What is being asked >> Copy out the data below verbatim. Write them as strings in a JSON array, leaving out blank lines.

Given data >>
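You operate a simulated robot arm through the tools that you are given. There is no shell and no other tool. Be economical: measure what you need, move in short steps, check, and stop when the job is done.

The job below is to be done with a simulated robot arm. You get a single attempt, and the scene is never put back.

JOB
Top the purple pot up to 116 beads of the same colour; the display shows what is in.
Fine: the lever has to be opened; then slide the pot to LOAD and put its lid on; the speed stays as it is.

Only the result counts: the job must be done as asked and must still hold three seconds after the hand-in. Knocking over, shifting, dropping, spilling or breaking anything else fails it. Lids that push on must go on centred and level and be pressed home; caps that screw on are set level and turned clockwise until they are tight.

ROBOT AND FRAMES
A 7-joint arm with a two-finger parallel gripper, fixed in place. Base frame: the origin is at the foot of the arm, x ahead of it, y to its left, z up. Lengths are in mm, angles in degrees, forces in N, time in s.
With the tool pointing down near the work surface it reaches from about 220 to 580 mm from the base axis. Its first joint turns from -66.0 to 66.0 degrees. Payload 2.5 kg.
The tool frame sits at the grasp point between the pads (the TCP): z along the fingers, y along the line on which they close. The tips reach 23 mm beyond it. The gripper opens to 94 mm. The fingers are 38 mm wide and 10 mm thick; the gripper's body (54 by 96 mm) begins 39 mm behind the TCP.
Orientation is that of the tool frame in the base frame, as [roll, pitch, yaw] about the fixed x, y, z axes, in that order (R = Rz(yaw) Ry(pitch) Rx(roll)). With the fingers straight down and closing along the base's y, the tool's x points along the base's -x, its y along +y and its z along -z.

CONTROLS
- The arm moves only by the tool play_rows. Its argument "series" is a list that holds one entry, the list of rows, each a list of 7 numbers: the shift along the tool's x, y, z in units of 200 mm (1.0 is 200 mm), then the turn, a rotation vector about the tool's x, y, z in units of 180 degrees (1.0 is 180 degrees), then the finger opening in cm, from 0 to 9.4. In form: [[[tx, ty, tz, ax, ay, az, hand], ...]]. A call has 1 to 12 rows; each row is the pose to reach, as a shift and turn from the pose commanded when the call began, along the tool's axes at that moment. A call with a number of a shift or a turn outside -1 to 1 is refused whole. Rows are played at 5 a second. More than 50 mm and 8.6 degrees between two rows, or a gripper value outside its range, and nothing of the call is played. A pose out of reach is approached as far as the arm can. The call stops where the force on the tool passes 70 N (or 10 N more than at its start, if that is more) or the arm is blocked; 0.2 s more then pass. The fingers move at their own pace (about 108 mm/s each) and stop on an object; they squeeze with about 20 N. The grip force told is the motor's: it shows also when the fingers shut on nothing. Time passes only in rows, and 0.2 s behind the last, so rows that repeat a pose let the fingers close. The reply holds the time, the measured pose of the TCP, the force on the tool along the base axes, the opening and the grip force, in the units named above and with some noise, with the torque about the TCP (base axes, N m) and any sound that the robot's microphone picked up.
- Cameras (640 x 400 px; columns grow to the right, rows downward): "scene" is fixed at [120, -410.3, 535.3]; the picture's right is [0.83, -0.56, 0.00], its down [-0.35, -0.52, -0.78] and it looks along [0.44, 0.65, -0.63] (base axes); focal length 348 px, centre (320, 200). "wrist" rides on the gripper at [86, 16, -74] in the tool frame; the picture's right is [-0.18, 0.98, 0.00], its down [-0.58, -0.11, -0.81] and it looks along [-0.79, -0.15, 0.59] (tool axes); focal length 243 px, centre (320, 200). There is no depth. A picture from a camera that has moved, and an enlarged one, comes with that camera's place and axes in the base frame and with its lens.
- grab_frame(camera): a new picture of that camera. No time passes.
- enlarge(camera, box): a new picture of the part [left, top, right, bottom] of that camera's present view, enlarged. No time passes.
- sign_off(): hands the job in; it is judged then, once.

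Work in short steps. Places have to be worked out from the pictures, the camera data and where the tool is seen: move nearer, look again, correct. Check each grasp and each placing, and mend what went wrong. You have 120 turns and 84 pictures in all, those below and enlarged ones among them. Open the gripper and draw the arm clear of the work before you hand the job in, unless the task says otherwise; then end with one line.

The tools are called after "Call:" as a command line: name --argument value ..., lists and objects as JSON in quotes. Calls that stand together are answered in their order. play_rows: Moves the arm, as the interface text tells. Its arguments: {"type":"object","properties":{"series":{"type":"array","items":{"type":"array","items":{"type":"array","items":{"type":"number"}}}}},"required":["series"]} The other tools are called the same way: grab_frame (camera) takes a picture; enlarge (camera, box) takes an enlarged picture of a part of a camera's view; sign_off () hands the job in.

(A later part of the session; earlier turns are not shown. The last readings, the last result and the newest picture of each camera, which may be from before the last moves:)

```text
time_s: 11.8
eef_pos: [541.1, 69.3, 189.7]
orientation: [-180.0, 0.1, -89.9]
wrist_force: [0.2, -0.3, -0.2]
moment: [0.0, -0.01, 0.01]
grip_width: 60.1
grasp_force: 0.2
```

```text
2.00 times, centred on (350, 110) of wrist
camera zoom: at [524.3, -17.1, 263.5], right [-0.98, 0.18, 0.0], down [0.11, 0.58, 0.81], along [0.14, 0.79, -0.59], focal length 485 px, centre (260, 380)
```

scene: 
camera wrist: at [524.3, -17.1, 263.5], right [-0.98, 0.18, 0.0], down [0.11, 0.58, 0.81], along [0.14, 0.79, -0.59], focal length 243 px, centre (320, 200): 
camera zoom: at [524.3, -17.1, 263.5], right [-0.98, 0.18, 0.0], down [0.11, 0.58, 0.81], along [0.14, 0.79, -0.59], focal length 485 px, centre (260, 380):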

Expected answer >>
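[
  "You operate a simulated robot arm through the tools that you are given. There is no shell and no other tool. Be economical: measure what you need, move in short steps, check, and stop when the job is done.",
  "The job below is to be done with a simulated robot arm. You get a single attempt, and the scene is never put back.",
  "JOB",
  "Top the purple pot up to 116 beads of the same colour; the display shows what is in.",
  "Fine: the lever has to be opened; then slide the pot to LOAD and put its lid on; the speed stays as it is.",
  "Only the result counts: the job must be done as asked and must still hold three seconds after the hand-in. Knocking over, shifting, dropping, spilling or breaking anything else fails it. Lids that push on must go on centred and level and be pressed home; caps that screw on are set level and turned clockwise until they are tight.",
  "ROBOT AND FRAMES",
  "A 7-joint arm with a two-finger parallel gripper, fixed in place. Base frame: the origin is at the foot of the arm, x ahead of it, y to its left, z up. Lengths are in mm, angles in degrees, forces in N, time in s.",
  "With the tool pointing down near the work surface it reaches from about 220 to 580 mm from the base axis. Its first joint turns from -66.0 to 66.0 degrees. Payload 2.5 kg.",
  "The tool frame sits at the grasp point between the pads (the TCP): z along the fingers, y along the line on which they close. The tips reach 23 mm beyond it. The gripper opens to 94 mm. The fingers are 38 mm wide and 10 mm thick; the gripper's body (54 by 96 mm) begins 39 mm behind the TCP.",
  "Orientation is that of the tool frame in the base frame, as [roll, pitch, yaw] about the fixed x, y, z axes, in that order (R = Rz(yaw) Ry(pitch) Rx(roll)). With the fingers straight down and closing along the base's y, the tool's x points along the base's -x, its y along +y and its z along -z.",
  "CONTROLS",
  "- The arm moves only by the tool play_rows. Its argument \"series\" is a list that holds one entry, the list of rows, each a list of 7 numbers: the shift along the tool's x, y, z in units of 200 mm (1.0 is 200 mm), then the turn, a rotation vector about the tool's x, y, z in units of 180 degrees (1.0 is 180 degrees), then the finger opening in cm, from 0 to 9.4. In form: [[[tx, ty, tz, ax, ay, az, hand], ...]]. A call has 1 to 12 rows; each row is the pose to reach, as a shift and turn from the pose commanded when the call began, along the tool's axes at that moment. A call with a number of a shift or a turn outside -1 to 1 is refused whole. Rows are played at 5 a second. More than 50 mm and 8.6 degrees between two rows, or a gripper value outside its range, and nothing of the call is played. A pose out of reach is approached as far as the arm can. The call stops where the force on the tool passes 70 N (or 10 N more than at its start, if that is more) or the arm is blocked; 0.2 s more then pass. The fingers move at their own pace (about 108 mm/s each) and stop on an object; they squeeze with about 20 N. The grip force told is the motor's: it shows also when the fingers shut on nothing. Time passes only in rows, and 0.2 s behind the last, so rows that repeat a pose let the fingers close. The reply holds the time, the measured pose of the TCP, the force on the tool along the base axes, the opening and the grip force, in the units named above and with some noise, with the torque about the TCP (base axes, N m) and any sound that the robot's microphone picked up.",
  "- Cameras (640 x 400 px; columns grow to the right, rows downward): \"scene\" is fixed at [120, -410.3, 535.3]; the picture's right is [0.83, -0.56, 0.00], its down [-0.35, -0.52, -0.78] and it looks along [0.44, 0.65, -0.63] (base axes); focal length 348 px, centre (320, 200). \"wrist\" rides on the gripper at [86, 16, -74] in the tool frame; the picture's right is [-0.18, 0.98, 0.00], its down [-0.58, -0.11, -0.81] and it looks along [-0.79, -0.15, 0.59] (tool axes); focal length 243 px, centre (320, 200). There is no depth. A picture from a camera that has moved, and an enlarged one, comes with that camera's place and axes in the base frame and with its lens.",
  "- grab_frame(camera): a new picture of that camera. No time passes.",
  "- enlarge(camera, box): a new picture of the part [left, top, right, bottom] of that camera's present view, enlarged. No time passes.",
  "- sign_off(): hands the job in; it is judged then, once.",
  "Work in short steps. Places have to be worked out from the pictures, the camera data and where the tool is seen: move nearer, look again, correct. Check each grasp and each placing, and mend what went wrong. You have 120 turns and 84 pictures in all, those below and enlarged ones among them. Open the gripper and draw the arm clear of the work before you hand the job in, unless the task says otherwise; then end with one line.",
  "The tools are called after \"Call:\" as a command line: name --argument value ..., lists and objects as JSON in quotes. Calls that stand together are answered in their order. play_rows: Moves the arm, as the interface text tells. Its arguments: {\"type\":\"object\",\"properties\":{\"series\":{\"type\":\"array\",\"items\":{\"type\":\"array\",\"items\":{\"type\":\"array\",\"items\":{\"type\":\"number\"}}}}},\"required\":[\"series\"]} The other tools are called the same way: grab_frame (camera) takes a picture; enlarge (camera, box) takes an enlarged picture of a part of a camera's view; sign_off () hands the job in.",
  "(A later part of the session; earlier turns are not shown. The last readings, the last result and the newest picture of each camera, which may be from before the last moves:)",
  "```text",
  "time_s: 11.8",
  "eef_pos: [541.1, 69.3, 189.7]",
  "orientation: [-180.0, 0.1, -89.9]",
  "wrist_force: [0.2, -0.3, -0.2]",
  "moment: [0.0, -0.01, 0.01]",
  "grip_width: 60.1",
  "grasp_force: 0.2",
  "```",
  "```text",
  "2.00 times, centred on (350, 110) of wrist",
  "camera zoom: at [524.3, -17.1, 263.5], right [-0.98, 0.18, 0.0], down [0.11, 0.58, 0.81], along [0.14, 0.79, -0.59], focal length 485 px, centre (260, 380)",
  "```",
  "scene: ",
  "camera wrist: at [524.3, -17.1, 263.5], right [-0.98, 0.18, 0.0], down [0.11, 0.58, 0.81], along [0.14, 0.79, -0.59], focal length 243 px, centre (320, 200): ",
  "camera zoom: at [524.3, -17.1, 263.5], right [-0.98, 0.18, 0.0], down [0.11, 0.58, 0.81], along [0.14, 0.79, -0.59], focal length 485 px, centre (260, 380):"
]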